Most lay-members, after one or two failures of this sort, get smart and desist in trying to convert their relatives and friends. They realize that nothing will ever happen without God first calling the other individual and changing his heart by His Spirit to accept the truth (John 6:44; Romans 2:4-5; 8:7; I Corinthians 2:10-14; Hebrews 8:10; Ezekiel 11:19). All our preaching and cajoling will accomplish nothing unless God moves to initiate a personal relationship with him.
Ministers do not have such an easy out. Certainly, in their personal relationships they can quit trying to "save" those unconverted members of their families, but in their professional capacity, their job is to "persuade men." In personal conduct, counsel, sermons, and articles, they must devote their energies to showing and explaining why God's way is true and will lead to eternal life in His Kingdom.
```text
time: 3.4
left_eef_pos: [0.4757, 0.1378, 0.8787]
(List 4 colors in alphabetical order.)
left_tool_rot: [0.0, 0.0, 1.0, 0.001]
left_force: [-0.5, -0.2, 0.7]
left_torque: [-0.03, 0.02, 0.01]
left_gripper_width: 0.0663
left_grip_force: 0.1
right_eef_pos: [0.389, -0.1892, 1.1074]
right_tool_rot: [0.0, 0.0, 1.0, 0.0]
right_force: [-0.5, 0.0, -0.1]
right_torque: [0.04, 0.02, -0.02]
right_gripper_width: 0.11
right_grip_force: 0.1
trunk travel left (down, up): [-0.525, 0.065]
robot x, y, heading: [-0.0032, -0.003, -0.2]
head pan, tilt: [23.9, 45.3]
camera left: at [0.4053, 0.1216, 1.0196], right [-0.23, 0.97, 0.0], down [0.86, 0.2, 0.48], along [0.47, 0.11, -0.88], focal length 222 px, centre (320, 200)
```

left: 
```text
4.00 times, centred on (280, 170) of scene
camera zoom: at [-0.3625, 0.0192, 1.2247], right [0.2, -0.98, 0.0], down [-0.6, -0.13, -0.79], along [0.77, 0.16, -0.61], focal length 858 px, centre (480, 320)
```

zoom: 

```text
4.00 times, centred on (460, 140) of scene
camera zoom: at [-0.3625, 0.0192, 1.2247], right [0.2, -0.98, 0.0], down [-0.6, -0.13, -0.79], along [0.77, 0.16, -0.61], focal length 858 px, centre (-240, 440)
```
Today, that is not an easy task. It has never been easy, really, but the current environment makes it harder than it has been historically. For starters, though a high percentage of people say they believe in God, most people are no longer religious but secular. Religion is not a high-ranking concern, and because of this, religious issues fly under their radar and over their heads. They just do not care, and even when they inquire about them, they do not understand them because they lack the background and education necessary to evaluate them properly.
Another problem is competition. It used to be that most people at least treated Sunday, the so-called "Lord's day," as a Sabbath and devoted most or all of that time to religious pursuits. No longer. Sunday, though it is not God's Sabbath day, is used just like any other day: for work and entertainment. If God receives a few hours on Sunday morning for worship services, most Americans—and Europeans to an even greater degree—think He should feel satisfied that they could spare Him even that much!
Yet a third hindrance is the way moderns think. Too many people, especially younger adults, have absorbed the postmodern, values-neutral approach. This way of thinking considers every idea and belief as equally valid, neither right nor wrong. A person can believe anything he likes—even that the moon is made of green cheese—and he should not be judged as right or wrong. Any god one worships, or for that matter, if one chooses to worship no god, is fine, and no one god or belief system is better than any other.
In such an environment, how can we persuade anyone of the truth? Our success certainly looks bleak.
The answer lies in what Paul writes in II Corinthians 5:9-11: "We make it our aim . . . to be well pleasing to Him." Our judgment does not rest on how many men we persuade but on whether we do the job. We are called to make the witness for God and Christ to the best of our ability and strength. Christ will judge us "according to what [we have] done, whether good or bad." How others react to us and what we say or write matters little; it is "God who gives the increase" (I Corinthians 3:5-8). As Paul says, one plants and another waters, but what happens to the sprout is not under their control but God's.
Thus, we cannot quantify the results of our persuasion as others can. We cannot see the growth of our "business" in statistical form. The true measure of our success will be revealed in God's Kingdom, and even then, we will be unable to claim the glory for it. For in persuading men, we "do all to the glory of God" (I Corinthians 10:31).